*Text segment*

Secrets to a Long Life from the World's Happiest (and Oldest) War Veteran
At 112, Mr. Overton still drives his own truck and smokes 12 cigars a day.
Our age is obsessed with health and longevity: we’re flooded with advertising about diets and life programs for achieving more, making more of life, being healthier and for being happier. But at 112, war veteran Richard Arvin Overton seems to laugh at all of us from behind a smile that’s more vital than those of billionaires and movie stars.
Born in 1906, Richard Arvin Overton is, at this writing, recognized as the longest-serving war veteran in the United States. He’s lived in the same house, in Austin, Texas, since the end of World War II when he settled there permanently.
In interviews and films made about him, Overton is sincere and jovial. His character contrasts with his memories of his time at war: “Man’s gonna kill ya, but God’s gonna keep you alive.”
What everyone wants to know are Overton’s secrets to living longer. Is it a special diet or an exercise routine? It might be said that the idea of “routine” is important to living over 100 years: Overton lives in the same house simply because he’s happy there. He drives the same 1979 Ford F-100 pickup truck. Instead of buying a newer model, he repairs it, and keeps it going. His first car, after all, was a Ford Model-T.
Despite his remaining an active member of his community, Overton smokes 12 cigars a day. He warns that one doesn’t have to inhale. Just taste the smoke and blow it back out. It’s a method he describes as “the healthy way.”

*Given data*
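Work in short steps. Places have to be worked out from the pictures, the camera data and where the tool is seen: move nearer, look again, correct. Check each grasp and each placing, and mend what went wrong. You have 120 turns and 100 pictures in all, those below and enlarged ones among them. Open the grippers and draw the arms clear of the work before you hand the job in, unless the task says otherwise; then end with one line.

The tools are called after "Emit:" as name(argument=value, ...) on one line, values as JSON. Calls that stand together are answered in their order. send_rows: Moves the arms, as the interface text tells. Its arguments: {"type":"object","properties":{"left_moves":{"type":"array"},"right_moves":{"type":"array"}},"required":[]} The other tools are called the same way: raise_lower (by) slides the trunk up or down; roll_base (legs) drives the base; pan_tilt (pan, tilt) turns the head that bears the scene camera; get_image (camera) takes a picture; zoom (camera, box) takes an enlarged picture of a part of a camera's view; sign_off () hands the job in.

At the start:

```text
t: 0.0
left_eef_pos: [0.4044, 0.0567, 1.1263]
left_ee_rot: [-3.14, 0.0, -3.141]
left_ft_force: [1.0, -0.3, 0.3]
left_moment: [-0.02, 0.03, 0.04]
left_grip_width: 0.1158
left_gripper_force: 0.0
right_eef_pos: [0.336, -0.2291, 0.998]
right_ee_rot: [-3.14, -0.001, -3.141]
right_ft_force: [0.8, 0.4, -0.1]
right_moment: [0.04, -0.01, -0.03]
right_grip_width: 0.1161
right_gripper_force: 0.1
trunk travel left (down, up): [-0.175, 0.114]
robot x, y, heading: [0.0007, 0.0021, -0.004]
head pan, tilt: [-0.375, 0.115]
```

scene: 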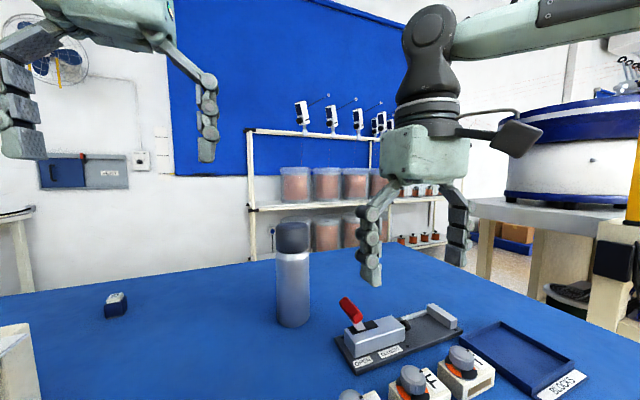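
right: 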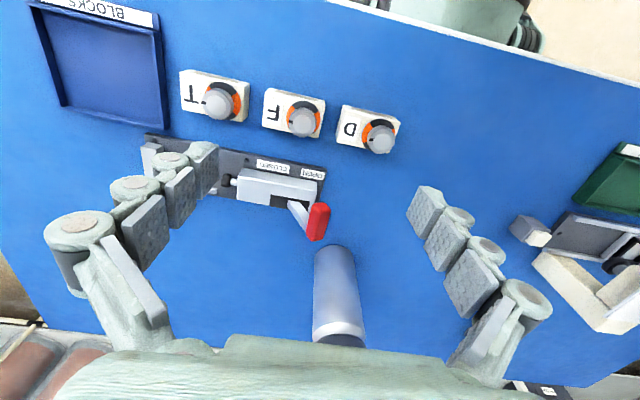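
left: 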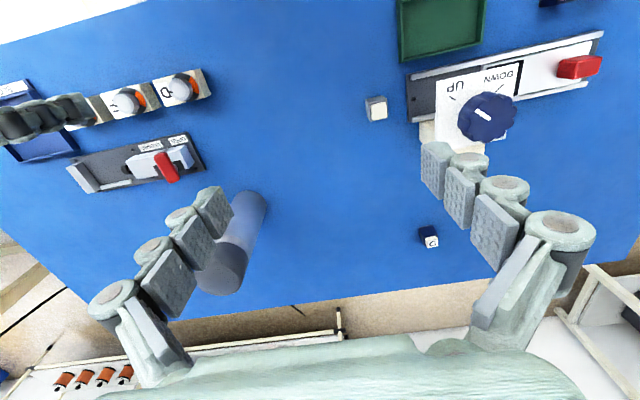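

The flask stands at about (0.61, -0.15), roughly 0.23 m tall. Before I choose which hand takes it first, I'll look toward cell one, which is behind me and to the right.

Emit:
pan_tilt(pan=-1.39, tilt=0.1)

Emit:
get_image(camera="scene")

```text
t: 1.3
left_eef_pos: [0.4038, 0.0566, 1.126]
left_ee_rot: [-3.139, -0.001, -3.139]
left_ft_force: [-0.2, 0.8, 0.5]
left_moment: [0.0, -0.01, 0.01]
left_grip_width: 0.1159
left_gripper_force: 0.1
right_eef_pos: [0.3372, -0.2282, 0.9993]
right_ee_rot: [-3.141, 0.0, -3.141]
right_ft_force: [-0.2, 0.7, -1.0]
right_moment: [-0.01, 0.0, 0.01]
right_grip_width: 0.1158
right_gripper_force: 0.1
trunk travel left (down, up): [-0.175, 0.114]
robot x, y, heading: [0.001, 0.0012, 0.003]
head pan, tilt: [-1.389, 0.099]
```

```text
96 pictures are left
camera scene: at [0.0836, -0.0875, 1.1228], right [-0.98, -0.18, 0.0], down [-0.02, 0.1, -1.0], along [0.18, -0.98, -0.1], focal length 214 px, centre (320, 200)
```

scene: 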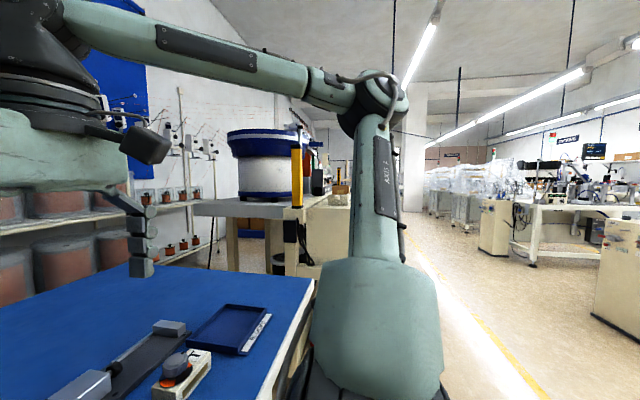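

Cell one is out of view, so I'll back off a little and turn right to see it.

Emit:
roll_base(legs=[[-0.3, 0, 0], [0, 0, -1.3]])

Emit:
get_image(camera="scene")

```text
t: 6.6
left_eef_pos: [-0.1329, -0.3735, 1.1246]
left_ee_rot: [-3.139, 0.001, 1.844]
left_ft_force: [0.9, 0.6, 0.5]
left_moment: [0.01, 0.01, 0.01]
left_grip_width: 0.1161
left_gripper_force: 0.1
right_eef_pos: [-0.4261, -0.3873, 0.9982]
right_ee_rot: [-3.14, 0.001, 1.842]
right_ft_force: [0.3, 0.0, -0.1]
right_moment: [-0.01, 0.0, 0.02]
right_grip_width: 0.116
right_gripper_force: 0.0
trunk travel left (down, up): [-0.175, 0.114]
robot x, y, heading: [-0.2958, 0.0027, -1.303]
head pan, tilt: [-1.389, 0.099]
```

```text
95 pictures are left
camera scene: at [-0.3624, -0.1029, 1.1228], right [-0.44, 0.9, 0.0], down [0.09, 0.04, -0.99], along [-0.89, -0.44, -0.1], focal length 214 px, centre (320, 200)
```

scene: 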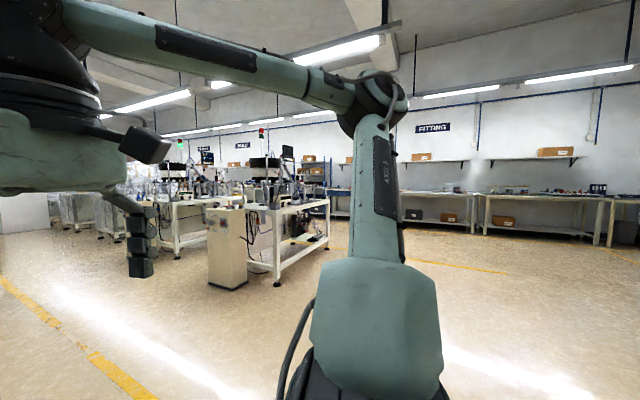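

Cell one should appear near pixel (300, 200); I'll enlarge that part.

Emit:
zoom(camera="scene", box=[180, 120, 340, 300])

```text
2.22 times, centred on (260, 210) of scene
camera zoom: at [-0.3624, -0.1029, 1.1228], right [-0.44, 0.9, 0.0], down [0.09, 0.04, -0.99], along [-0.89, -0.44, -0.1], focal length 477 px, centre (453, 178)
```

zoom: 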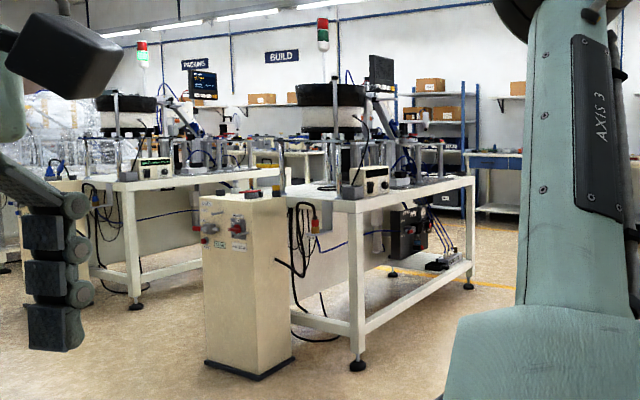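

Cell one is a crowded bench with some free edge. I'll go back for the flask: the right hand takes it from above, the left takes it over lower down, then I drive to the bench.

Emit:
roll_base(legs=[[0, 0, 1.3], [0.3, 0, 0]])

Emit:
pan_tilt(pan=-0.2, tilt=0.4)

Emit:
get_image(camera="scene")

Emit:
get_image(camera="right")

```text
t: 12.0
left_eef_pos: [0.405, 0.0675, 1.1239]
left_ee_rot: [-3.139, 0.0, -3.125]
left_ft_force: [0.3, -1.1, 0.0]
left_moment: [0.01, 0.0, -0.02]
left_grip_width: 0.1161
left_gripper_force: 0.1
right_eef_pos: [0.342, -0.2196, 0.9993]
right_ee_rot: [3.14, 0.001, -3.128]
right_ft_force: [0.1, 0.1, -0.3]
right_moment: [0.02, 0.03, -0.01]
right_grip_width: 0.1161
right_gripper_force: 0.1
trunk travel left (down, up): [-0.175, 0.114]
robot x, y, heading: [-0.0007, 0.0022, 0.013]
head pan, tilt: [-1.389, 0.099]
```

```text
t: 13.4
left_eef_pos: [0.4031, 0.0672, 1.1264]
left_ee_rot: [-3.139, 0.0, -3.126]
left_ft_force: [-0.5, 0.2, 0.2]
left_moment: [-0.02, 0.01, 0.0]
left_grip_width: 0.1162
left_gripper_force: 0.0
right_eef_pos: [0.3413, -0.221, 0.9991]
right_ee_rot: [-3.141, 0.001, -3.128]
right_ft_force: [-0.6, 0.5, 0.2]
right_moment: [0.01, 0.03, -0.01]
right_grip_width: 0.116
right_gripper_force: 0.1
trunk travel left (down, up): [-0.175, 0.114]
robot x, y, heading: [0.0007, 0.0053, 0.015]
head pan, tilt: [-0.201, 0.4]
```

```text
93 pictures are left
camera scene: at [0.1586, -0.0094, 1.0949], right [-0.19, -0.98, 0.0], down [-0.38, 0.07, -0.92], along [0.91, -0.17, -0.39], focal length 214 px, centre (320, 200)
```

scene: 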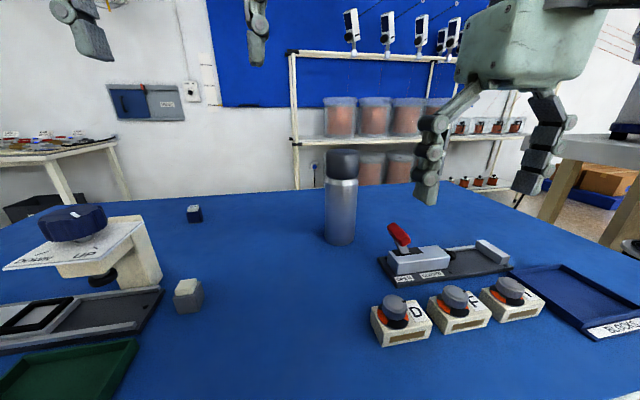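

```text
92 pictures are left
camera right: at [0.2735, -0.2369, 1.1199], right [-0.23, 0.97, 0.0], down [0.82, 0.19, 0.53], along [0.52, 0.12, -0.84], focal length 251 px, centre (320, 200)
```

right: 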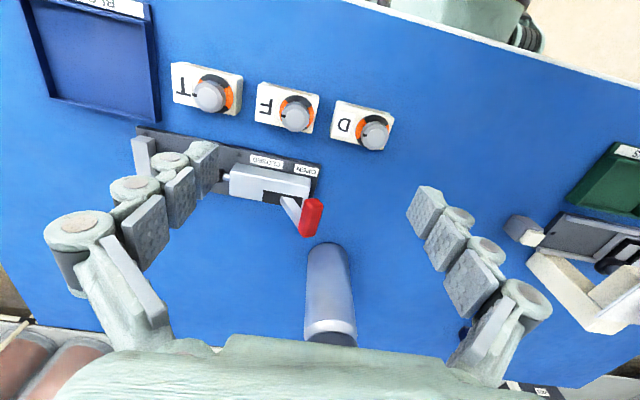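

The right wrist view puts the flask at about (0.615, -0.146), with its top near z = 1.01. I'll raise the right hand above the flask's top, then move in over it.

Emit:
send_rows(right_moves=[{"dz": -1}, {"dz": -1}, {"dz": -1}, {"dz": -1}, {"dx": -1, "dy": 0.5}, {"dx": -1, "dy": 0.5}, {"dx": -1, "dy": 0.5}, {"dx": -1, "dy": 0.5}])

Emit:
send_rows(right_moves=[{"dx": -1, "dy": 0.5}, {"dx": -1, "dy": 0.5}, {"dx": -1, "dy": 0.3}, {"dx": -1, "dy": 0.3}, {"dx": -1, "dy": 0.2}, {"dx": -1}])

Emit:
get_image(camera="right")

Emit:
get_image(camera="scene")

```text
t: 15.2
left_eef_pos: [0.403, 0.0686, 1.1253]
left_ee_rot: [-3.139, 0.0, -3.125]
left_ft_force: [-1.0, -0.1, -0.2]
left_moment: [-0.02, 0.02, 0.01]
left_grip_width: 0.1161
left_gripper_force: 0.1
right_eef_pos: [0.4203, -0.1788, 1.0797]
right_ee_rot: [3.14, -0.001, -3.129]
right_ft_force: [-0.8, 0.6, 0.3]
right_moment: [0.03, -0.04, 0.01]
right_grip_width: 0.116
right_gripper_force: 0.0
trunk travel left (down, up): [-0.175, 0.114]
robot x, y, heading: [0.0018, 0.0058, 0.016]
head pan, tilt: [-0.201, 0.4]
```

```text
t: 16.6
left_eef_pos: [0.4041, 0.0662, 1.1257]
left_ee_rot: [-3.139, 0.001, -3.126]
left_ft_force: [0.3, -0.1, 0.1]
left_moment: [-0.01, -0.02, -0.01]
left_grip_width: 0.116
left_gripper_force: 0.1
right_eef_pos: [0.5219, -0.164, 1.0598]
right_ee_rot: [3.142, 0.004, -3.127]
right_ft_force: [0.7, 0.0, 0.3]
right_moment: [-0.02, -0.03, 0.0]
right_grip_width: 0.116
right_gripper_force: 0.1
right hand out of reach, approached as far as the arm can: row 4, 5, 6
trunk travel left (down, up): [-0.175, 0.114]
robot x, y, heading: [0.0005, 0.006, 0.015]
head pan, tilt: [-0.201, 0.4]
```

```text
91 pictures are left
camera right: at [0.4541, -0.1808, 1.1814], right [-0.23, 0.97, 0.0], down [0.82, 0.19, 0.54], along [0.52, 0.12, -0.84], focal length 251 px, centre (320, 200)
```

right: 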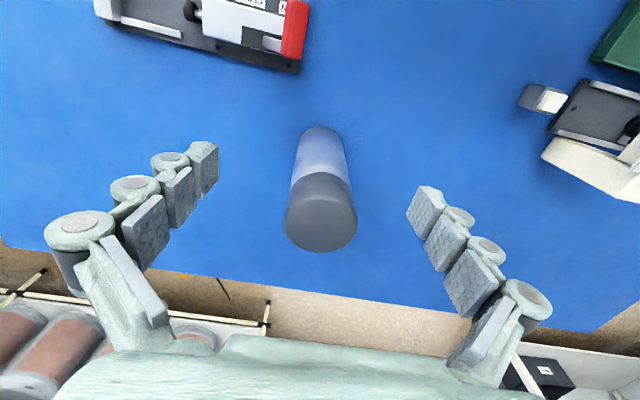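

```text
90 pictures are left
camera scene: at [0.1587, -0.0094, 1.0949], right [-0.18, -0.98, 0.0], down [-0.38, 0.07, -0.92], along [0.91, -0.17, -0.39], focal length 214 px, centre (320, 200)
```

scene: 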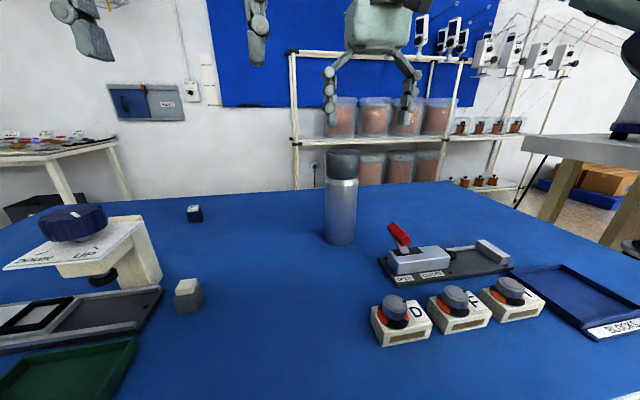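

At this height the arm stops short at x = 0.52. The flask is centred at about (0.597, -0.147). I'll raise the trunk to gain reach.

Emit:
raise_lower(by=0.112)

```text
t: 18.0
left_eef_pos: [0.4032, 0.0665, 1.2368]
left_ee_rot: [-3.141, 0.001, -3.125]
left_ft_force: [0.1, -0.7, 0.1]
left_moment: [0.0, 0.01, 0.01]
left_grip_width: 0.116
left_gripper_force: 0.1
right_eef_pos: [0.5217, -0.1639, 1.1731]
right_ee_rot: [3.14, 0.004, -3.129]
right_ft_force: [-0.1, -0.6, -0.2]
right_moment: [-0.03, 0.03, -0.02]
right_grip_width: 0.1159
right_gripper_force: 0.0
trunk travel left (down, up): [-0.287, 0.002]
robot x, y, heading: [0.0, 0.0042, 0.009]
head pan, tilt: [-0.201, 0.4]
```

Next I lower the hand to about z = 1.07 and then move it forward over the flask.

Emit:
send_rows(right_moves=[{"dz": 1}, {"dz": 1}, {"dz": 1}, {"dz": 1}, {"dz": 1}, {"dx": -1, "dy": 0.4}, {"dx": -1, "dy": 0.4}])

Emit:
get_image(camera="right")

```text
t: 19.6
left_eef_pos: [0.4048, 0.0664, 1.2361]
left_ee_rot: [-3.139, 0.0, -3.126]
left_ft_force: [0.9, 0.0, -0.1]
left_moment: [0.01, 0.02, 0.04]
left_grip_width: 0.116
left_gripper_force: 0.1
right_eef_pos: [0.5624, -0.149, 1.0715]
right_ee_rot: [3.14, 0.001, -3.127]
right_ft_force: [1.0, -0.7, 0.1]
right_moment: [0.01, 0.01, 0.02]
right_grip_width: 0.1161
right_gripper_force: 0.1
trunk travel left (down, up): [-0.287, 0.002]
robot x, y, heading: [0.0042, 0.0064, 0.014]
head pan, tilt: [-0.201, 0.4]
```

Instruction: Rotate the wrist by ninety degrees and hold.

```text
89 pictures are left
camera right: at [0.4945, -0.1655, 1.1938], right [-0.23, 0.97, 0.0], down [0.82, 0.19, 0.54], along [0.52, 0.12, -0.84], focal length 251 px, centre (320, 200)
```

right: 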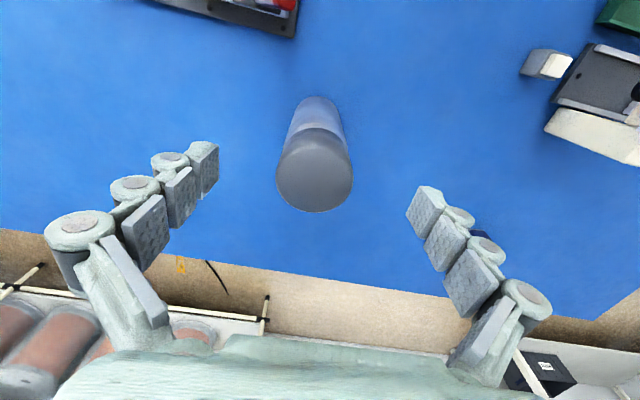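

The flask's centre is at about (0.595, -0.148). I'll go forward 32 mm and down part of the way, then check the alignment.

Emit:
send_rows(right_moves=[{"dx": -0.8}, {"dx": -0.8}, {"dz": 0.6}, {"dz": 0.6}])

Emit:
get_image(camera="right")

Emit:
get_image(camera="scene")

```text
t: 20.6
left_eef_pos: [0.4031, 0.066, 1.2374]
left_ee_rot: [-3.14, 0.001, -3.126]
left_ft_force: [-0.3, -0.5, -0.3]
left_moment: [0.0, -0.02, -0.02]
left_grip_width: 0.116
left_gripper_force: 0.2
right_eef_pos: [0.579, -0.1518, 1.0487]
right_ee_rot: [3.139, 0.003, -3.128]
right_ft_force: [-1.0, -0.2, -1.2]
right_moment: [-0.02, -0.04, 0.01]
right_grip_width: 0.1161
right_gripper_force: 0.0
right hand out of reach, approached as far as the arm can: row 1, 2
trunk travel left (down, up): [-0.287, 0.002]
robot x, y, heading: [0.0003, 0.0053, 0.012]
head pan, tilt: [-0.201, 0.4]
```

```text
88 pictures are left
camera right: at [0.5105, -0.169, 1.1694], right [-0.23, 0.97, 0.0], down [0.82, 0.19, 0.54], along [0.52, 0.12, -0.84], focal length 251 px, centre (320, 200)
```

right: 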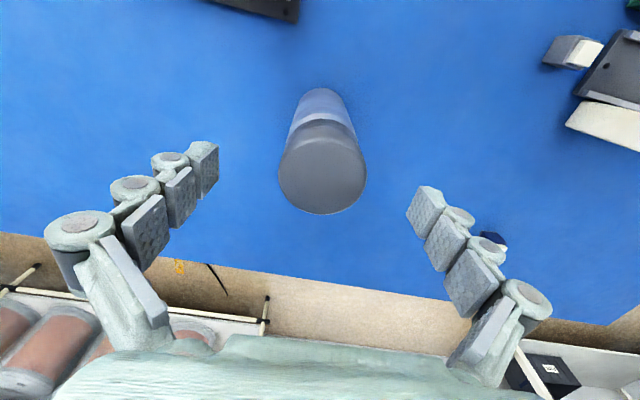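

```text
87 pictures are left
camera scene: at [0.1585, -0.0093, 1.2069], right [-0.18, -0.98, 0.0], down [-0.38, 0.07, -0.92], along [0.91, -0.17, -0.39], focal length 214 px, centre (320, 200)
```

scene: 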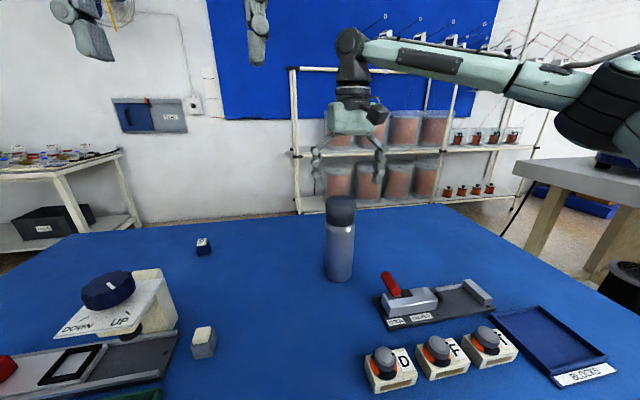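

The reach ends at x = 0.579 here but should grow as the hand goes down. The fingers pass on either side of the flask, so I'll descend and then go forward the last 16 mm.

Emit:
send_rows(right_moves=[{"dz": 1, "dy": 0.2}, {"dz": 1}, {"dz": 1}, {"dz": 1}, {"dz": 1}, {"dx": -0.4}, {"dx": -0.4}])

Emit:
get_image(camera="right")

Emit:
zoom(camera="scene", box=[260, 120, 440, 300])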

*Problem requirements*
Could you quote the text segment from "Our age is obsessed" up to and including "settled there permanently."?

*Output*
Our age is obsessed with health and longevity: we’re flooded with advertising about diets and life programs for achieving more, making more of life, being healthier and for being happier. But at 112, war veteran Richard Arvin Overton seems to laugh at all of us from behind a smile that’s more vital than those of billionaires and movie stars.
Born in 1906, Richard Arvin Overton is, at this writing, recognized as the longest-serving war veteran in the United States. He’s lived in the same house, in Austin, Texas, since the end of World War II when he settled there permanently.